-- START DATA PROVIDED --

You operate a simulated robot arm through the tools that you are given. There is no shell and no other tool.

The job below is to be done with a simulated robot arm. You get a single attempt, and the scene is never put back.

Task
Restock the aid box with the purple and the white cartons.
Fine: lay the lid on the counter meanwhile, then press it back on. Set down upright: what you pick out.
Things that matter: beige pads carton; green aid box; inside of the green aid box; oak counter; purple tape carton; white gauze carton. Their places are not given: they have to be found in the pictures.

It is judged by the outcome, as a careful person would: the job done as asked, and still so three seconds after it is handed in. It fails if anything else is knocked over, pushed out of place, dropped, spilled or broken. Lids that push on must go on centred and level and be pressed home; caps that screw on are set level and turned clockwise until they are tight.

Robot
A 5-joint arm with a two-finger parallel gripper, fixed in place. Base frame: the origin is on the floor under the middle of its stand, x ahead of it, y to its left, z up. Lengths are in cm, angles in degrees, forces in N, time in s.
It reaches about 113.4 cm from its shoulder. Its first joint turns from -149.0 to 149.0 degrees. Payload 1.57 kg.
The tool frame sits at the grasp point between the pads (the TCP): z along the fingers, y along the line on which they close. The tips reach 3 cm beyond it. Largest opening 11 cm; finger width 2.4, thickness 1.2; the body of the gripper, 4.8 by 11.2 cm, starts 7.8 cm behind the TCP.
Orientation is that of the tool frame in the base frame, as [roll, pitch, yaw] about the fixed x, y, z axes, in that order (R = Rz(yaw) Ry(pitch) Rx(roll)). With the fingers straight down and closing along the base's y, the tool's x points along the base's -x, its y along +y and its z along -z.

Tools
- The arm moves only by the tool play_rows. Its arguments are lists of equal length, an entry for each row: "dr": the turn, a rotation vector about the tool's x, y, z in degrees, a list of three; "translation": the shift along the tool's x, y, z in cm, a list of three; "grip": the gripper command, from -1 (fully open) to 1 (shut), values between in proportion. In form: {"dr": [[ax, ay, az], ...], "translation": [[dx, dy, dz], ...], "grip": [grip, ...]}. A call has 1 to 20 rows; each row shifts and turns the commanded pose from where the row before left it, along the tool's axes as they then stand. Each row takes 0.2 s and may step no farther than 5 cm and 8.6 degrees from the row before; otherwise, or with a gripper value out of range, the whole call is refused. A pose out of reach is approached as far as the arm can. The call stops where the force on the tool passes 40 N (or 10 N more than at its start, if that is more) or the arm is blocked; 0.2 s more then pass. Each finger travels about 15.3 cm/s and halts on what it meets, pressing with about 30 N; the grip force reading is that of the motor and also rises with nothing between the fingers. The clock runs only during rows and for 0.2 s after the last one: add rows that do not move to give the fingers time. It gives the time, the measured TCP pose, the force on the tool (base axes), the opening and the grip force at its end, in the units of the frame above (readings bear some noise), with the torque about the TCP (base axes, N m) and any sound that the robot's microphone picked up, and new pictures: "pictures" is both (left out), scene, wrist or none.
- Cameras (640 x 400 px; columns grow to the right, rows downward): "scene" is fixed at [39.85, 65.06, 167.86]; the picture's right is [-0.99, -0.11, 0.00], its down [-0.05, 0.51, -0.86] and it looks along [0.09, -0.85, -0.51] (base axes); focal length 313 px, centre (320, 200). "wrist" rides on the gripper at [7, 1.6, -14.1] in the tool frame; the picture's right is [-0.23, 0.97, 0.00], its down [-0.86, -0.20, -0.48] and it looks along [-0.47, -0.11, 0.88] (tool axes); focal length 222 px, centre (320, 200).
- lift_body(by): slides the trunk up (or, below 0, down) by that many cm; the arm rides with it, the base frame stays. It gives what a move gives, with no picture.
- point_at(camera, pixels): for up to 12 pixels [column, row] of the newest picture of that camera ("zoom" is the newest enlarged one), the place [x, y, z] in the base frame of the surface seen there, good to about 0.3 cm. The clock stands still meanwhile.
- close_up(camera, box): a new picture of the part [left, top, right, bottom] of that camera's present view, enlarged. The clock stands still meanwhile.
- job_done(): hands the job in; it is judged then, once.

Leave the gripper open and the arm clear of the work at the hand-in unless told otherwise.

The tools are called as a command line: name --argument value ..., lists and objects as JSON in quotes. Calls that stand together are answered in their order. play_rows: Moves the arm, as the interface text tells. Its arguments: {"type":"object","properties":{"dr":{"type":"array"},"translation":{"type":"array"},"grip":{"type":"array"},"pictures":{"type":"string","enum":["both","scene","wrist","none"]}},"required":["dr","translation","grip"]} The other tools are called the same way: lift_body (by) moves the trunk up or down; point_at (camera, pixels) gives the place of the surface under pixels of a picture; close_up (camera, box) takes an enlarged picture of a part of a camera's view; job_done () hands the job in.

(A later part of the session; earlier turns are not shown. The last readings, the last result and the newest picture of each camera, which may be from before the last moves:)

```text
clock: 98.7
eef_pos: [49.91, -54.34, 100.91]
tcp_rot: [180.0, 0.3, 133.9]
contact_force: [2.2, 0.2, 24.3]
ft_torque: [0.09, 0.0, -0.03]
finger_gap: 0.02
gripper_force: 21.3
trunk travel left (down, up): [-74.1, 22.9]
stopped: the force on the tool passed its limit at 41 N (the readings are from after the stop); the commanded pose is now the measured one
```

-- END DATA PROVIDED --

From the listing, copy every line where the string "pose" appears.

- The arm moves only by the tool play_rows. Its arguments are lists of equal length, an entry for each row: "dr": the turn, a rotation vector about the tool's x, y, z in degrees, a list of three; "translation": the shift along the tool's x, y, z in cm, a list of three; "grip": the gripper command, from -1 (fully open) to 1 (shut), values between in proportion. In form: {"dr": [[ax, ay, az], ...], "translation": [[dx, dy, dz], ...], "grip": [grip, ...]}. A call has 1 to 20 rows; each row shifts and turns the commanded pose from where the row before left it, along the tool's axes as they then stand. Each row takes 0.2 s and may step no farther than 5 cm and 8.6 degrees from the row before; otherwise, or with a gripper value out of range, the whole call is refused. A pose out of reach is approached as far as the arm can. The call stops where the force on the tool passes 40 N (or 10 N more than at its start, if that is more) or the arm is blocked; 0.2 s more then pass. Each finger travels about 15.3 cm/s and halts on what it meets, pressing with about 30 N; the grip force reading is that of the motor and also rises with nothing between the fingers. The clock runs only during rows and for 0.2 s after the last one: add rows that do not move to give the fingers time. It gives the time, the measured TCP pose, the force on the tool (base axes), the opening and the grip force at its end, in the units of the frame above (readings bear some noise), with the torque about the TCP (base axes, N m) and any sound that the robot's microphone picked up, and new pictures: "pictures" is both (left out), scene, wrist or none.
stopped: the force on the tool passed its limit at 41 N (the readings are from after the stop); the commanded pose is now the measured one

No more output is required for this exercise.